While working on the Generation Game, Brucie was told to find a way to link from the contestant finishing the conveyor belt memory game (cuddly toy, fondue set etc) to the moment when he walked back on screen.
"All right," he replied, "I'll just say: 'Didn't he do well?' It's not the greatest line in the world, but it'll do." According to his autobiography: "Before we knew where we were another catchphrase had been born.
It was being used everywhere – and still is in today’s newspapers. The secret of a really good catchphrase, it seems, is to give people something they can have fun with themselves." And who are we to argue with that?
2. "Cuddly toy, cuddly toy!"
Another Generation Game favourite.
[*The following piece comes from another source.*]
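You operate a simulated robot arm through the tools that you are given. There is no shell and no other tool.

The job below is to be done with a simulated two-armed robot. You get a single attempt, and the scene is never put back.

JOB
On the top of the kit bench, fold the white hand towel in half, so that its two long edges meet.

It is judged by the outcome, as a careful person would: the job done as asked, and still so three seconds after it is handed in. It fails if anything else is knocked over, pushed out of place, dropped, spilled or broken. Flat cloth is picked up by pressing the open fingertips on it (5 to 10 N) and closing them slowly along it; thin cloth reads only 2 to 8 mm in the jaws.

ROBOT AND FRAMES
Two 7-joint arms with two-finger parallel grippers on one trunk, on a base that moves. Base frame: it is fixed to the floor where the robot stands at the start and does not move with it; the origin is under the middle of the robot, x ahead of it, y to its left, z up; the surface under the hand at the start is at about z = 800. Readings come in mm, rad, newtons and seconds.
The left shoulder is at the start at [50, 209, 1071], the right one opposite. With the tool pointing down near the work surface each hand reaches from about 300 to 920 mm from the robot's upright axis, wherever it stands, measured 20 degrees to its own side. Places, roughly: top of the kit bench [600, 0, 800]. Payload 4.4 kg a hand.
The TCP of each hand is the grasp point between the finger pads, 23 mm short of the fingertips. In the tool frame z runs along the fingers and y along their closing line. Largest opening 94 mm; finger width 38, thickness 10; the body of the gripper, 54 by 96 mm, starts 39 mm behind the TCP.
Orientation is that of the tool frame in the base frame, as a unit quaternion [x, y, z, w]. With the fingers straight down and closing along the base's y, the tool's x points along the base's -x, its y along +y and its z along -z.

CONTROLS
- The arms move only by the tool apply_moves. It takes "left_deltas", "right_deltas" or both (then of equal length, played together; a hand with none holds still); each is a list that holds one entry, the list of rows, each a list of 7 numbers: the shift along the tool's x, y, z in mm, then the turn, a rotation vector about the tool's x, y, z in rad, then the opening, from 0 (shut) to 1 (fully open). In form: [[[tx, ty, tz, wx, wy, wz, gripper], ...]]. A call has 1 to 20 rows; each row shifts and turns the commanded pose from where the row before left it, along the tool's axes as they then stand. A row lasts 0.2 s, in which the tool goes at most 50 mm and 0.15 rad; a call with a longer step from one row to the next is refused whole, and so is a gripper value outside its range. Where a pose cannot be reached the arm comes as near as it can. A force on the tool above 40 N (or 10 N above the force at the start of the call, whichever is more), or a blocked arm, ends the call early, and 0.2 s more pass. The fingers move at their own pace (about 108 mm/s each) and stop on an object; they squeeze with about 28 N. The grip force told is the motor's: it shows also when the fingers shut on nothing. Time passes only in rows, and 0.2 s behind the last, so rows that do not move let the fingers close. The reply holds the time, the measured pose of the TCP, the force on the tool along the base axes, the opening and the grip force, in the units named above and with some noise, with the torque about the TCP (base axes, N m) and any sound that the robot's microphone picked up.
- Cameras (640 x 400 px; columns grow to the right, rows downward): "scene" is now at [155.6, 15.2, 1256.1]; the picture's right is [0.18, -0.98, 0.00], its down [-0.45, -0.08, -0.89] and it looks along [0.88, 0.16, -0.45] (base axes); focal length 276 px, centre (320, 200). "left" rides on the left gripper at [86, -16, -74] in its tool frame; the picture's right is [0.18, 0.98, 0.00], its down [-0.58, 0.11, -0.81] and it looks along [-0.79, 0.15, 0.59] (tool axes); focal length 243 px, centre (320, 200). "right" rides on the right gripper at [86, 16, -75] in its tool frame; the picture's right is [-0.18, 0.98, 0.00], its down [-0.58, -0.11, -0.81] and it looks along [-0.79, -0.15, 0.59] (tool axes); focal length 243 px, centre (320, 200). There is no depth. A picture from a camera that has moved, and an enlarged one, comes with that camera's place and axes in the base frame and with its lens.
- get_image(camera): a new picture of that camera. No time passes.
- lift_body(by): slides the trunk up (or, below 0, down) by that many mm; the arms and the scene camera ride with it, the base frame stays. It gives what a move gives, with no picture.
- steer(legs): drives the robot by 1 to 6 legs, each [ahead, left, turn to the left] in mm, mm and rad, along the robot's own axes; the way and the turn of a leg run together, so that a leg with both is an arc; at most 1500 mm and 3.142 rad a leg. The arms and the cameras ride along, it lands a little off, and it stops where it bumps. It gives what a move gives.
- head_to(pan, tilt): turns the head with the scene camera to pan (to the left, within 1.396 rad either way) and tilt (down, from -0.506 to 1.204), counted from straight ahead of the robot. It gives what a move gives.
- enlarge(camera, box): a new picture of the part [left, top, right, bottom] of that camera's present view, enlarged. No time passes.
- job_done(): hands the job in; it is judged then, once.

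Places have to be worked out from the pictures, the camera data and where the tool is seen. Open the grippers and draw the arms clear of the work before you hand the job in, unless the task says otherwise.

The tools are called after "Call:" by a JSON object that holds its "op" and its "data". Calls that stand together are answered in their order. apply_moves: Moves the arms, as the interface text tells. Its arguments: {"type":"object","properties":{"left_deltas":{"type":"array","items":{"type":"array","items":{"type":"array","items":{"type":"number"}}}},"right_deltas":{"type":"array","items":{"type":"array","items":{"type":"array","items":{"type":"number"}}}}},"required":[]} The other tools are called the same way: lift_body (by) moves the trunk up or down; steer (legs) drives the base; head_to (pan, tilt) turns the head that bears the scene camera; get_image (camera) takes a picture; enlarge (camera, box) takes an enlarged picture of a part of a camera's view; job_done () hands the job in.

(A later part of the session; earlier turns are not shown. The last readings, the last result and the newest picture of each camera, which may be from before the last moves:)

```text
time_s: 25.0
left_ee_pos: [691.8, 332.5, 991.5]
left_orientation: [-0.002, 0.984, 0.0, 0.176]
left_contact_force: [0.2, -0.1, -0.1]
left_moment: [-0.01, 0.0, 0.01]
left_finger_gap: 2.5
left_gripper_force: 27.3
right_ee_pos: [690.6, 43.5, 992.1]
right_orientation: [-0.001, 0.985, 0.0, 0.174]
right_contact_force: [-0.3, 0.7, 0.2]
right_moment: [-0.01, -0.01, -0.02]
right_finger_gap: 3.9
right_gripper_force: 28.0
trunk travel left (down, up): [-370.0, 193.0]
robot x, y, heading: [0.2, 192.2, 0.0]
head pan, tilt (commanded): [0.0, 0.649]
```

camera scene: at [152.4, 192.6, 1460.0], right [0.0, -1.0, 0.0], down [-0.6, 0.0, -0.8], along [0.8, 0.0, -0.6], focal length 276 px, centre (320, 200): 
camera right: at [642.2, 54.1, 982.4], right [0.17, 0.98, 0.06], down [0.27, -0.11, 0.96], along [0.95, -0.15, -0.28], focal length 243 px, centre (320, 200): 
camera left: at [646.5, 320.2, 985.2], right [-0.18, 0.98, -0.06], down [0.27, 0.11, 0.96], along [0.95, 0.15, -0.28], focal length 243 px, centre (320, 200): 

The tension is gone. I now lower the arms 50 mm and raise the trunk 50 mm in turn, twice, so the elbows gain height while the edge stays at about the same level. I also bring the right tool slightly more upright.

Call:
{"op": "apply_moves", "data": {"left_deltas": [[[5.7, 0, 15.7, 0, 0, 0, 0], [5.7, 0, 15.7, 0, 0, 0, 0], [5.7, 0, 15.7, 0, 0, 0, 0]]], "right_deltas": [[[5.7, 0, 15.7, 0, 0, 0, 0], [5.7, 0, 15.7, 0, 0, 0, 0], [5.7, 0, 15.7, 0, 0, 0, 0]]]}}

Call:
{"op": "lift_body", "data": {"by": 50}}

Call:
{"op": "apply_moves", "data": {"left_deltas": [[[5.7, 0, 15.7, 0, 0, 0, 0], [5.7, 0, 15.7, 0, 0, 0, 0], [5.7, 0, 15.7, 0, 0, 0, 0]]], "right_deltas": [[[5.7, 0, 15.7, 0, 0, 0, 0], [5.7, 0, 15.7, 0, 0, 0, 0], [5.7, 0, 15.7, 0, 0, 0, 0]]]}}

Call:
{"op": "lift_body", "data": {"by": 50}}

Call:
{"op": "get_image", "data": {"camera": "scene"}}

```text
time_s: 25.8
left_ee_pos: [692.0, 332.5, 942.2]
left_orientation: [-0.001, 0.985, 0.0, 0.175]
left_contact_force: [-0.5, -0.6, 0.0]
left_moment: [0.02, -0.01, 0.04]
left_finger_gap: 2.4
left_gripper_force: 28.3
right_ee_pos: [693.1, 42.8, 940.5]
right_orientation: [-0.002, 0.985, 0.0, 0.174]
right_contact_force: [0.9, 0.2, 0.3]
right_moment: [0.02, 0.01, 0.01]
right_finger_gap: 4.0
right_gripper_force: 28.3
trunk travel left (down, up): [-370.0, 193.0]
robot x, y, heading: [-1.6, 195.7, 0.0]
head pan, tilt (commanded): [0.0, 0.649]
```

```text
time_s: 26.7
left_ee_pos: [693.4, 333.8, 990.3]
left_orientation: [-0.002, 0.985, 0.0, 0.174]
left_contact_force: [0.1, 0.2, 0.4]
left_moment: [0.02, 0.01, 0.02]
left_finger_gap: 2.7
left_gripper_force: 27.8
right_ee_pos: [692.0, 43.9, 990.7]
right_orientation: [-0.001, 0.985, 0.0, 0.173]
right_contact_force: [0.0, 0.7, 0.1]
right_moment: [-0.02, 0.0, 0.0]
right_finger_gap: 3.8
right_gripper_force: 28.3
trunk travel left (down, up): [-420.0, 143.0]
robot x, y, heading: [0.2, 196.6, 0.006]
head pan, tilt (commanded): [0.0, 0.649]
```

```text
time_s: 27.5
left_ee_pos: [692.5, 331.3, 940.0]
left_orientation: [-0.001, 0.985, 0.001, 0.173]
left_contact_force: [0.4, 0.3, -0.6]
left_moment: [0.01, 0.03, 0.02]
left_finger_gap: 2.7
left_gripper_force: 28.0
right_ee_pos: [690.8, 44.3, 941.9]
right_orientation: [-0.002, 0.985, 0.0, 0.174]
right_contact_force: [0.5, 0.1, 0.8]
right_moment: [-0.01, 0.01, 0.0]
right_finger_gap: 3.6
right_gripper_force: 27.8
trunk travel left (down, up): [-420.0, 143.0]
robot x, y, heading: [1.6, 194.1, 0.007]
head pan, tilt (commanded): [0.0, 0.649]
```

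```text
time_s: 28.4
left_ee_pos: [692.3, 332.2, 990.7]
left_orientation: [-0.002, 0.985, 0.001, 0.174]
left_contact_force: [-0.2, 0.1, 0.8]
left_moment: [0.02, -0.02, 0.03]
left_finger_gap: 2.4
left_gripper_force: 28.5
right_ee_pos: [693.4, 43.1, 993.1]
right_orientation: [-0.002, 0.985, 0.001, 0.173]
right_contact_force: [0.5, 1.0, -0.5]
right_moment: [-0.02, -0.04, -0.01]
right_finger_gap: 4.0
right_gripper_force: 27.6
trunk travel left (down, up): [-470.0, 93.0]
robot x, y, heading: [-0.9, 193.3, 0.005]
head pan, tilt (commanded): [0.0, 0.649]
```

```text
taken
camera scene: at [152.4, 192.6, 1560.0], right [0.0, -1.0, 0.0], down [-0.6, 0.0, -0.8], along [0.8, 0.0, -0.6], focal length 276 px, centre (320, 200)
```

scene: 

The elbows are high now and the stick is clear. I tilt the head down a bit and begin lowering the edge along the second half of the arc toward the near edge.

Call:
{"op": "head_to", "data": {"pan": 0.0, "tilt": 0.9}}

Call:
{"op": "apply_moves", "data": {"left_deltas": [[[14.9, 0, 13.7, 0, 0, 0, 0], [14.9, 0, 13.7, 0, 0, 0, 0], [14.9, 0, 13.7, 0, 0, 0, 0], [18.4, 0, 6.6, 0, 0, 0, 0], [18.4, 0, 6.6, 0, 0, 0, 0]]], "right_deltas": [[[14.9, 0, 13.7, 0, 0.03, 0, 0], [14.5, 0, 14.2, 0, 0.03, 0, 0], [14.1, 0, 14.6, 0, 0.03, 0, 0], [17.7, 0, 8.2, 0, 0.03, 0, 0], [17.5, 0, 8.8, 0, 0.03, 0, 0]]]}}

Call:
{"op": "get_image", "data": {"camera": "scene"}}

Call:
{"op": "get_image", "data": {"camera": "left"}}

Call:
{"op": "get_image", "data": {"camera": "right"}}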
This one referred to the one item that always featured on the famous converyor belt.
1. "Nice to see you, to see you…"
And so we come to the grand daddy of all catchphrases, the one that has truly stood the test of time, lasting over five decades.
At the start of any of his shows Brucie says: "Nice to see you, to see you…" which the audience completes by replying: "…nice!"
Catchphrase historians (and there are many of those, I can tell you) will know that it had a particularly interesting route to glory.
It was brought to life in the mid-1960s when Brucie recorded six hour-long specials for ABC (which later became Thames Television).
He rehearsed it with the audience before each show but it did not catch on with the general public until he did a television commercial for TV Times.
In the advert Brucie was in a pub reading the magazine when a man came up to him and asked: "It is you, isn't it? It is you. Yes… with a straight cut waistcoat. And what is it? Nice to see to see you nice."
And after that it caught on, the irony being that it took someone other than Brucie saying it to make it stick in the public's mind.
I'd also like to point out the beautiful linguistic symmetry of this catchphrase. It forms what linguists call a chiasmus – an inversion in the second phrase of the order used in the first phrase.
You can find some terrific examples of this device in roman poet Virgil's epic Aeneid.
So there you have it, folks. Sir Bruce Forsyth, we salute you.